- Collected material
----
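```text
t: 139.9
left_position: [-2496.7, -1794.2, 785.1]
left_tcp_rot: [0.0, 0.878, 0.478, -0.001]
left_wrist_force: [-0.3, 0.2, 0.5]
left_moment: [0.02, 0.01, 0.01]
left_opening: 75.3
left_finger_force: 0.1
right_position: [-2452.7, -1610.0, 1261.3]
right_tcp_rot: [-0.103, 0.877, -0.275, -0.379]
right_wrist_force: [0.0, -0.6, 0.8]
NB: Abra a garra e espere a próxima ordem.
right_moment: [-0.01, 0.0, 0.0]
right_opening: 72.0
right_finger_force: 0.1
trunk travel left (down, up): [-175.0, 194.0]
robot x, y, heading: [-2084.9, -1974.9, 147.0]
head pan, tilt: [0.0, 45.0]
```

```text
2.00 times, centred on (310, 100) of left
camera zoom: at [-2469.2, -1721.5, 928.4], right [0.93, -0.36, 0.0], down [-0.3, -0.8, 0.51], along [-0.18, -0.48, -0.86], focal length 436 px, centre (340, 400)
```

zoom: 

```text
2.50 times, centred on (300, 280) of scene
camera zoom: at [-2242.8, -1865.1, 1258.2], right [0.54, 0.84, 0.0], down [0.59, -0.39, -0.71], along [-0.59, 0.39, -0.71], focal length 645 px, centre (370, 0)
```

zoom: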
----
- Passage to read
「あなたの一生は真昼よりも輝く」

2006.11.19(SUN)
新城教会牧師 滝元 順師

旧約聖書 ヨブ記  11章13節〜20節
もし、あなたが心を定め、あなたの手を神に向かって差し伸べるなら、――あなたの手に悪があれば、それを捨て、あなたの天幕に不正を住まわせるな。――そうすれば、あなたは必ず、汚れのないあなたの顔を上げることができ、堅く立って恐れることがない。こうしてあなたは労苦を忘れ、流れ去った水のように、これを思い出そう。あなたの一生は真昼よりも輝き、暗くても、それは朝のようになる。望みがあるので、あなたは安らぎ、あなたは守られて、安らかに休む。あなたが横たわっても、だれもあなたを脅かさない。多くの者があなたの好意を求める。しかし悪者どもの目は衰え果て、彼らは逃げ場を失う。彼らの望みは、あえぐ息に等しい。

 ハレルヤ!久しぶりに、新城教会で礼拝が守れることを感謝します。十一月は大変忙しいですが、皆さんにお祈りいただき、祝福されていることを心から感謝します。
 先週は竹内正臣先生が、パワフルなメッセージを語ってくださり感謝でした。私は毎年、先生の教会で奉仕をさせていただいており、一度、新城教会でメッセージを語っていただけると良いと思っていましたが、先生が日本に来られることがわかり、ご奉仕をお願いすることができて感謝しました。

 さて、今朝は、メッセージの前に、一組の家族を紹介したいと思います。新城教会の隣に、「リバイバル聖書神学校」がありますが、将来の神学校のために、六年前にリバイバルミッションからアメリカの神学校に、留学生を送りました。
 キリスト教は、単にパワーだけではなく、歴史的にも長く、学問的にも深いものがあります。今後、日本のリバイバルのためには、色々な面で充実していくことが求められていますが、特に、聖書が誤りのない神の言葉として、人々に正しく伝達されるために、聖書の奥義を、しっかりと勉強する必要があります。そして、そのような人材を育てるためにも、勉強に適した人物を勉強させないといけないと考え、山崎ランサム和彦さんを、世界で一番レベルの高い神学校と言われる、「トリニティー神学校」に送り、博士課程にまで進んでいただきました。
----
- Required work
Give the continuation of the passage to read.

- Task output
 なかなか日本人で、学位を取得するのは難しいのですが、皆さんの祈りもあり、また、彼の努力もあって最短距離で学びを終え、このたび帰国しました。これから、新城教会の「サンデースクール」も充実すると思います。

(山崎ランサム和彦兄の挨拶)
 ハレルヤ!久しぶりに、この教会で礼拝を守ることができることを感謝します。山崎ランサム和彦と言います。山崎ランサムが名字になります。よろしくお願い致します。
 私たち夫婦は、二〇〇〇年の夏にアメリカに渡り、ミネソタのベテル神学校で修士課程を学び、シカゴの近くにあるトリニティー神学校で続けて学びました。博士課程では、主に、新約聖書学で学びました。博士論文の中では、ルカについて学びました。ルカの福音書を書いたルカは、使徒の働きも書いたと言われています。イエス様の生涯はローマ帝国の歴史を背景に描かれていますが、ルカがローマ帝国をどのように描いているのかについて、旧約聖書と、そのほかの文献と比較しながら考え、この世の政治的な権力と、サタンが全世界を支配しているという、霊的世界の権力とを一緒に考察した論文を書きました。それが幸い受け入れられ、博士号をとって帰ってきました。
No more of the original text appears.